You may wonder why a Regional Final takes the top spot on my list. There are several reasons. First, it was the first time UK had faced Duke since the infamous 1992 game. It was also the first comeback game of the 1998 tournament with the Cats facing a 17-point deficit in the 2nd half. And it was one of the most beloved teams in UK’s history. They were, as Scott Padgett put it, “the left-behinds.” Gone were the stars of the Championship 1996 team and the runner-up 1997 team. Gone was Coach Rick Pitino, who had been replaced by former assistant Tubby Smith. Kentucky was given little-to-no chance of defeating the dirty Blue Devils. But they didn’t count on Cameron Mills hitting his memorable 3-point shots nor did they predict Heshimu Evans and Jeff Sheppard would both pull down 11 rebounds. They didn’t predict that Duke would run out of timeouts with more than 5 minutes remaining in the game, preventing them from slowing Kentucky’s momentum during their comeback.

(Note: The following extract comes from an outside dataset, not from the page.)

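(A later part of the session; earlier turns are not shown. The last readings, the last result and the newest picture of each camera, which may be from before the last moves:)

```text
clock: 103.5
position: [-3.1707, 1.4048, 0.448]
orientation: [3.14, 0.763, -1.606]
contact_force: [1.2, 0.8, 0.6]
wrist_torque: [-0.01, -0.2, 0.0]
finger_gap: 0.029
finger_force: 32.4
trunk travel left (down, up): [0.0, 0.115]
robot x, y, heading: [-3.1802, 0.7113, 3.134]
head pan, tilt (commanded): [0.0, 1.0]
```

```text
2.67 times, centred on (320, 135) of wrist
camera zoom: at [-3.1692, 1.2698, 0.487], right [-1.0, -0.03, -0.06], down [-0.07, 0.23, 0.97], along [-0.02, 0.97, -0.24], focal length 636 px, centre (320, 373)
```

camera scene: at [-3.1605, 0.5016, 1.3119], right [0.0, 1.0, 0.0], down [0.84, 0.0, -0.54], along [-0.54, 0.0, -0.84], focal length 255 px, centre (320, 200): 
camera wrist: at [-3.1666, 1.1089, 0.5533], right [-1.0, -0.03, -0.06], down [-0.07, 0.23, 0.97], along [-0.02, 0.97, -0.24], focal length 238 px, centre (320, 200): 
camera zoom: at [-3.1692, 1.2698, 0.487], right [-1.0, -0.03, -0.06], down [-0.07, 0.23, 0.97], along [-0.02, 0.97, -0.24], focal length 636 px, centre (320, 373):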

Once again, a tournament game left me in tears but unlike #10 on my list of favorite moments, these tears were joyful. Had this been in the era of phone cameras, you would likely have seen a video of me online jumping up and down for a full 5 minutes screaming, “They did it! They did it! Christian Laettner can go eat dog food. The Cats did it!” I’m not sure why I thought Laettner should eat dog food, but I was told that was what I said. And honestly, I wouldn’t be made at all if he did eat dog food.
So, there you have it. My Top 10 favorite March Madness moments. I’m sure others will disagree with my picks and/or the order of the games, and that’s fine. But for me, this list is just perfect.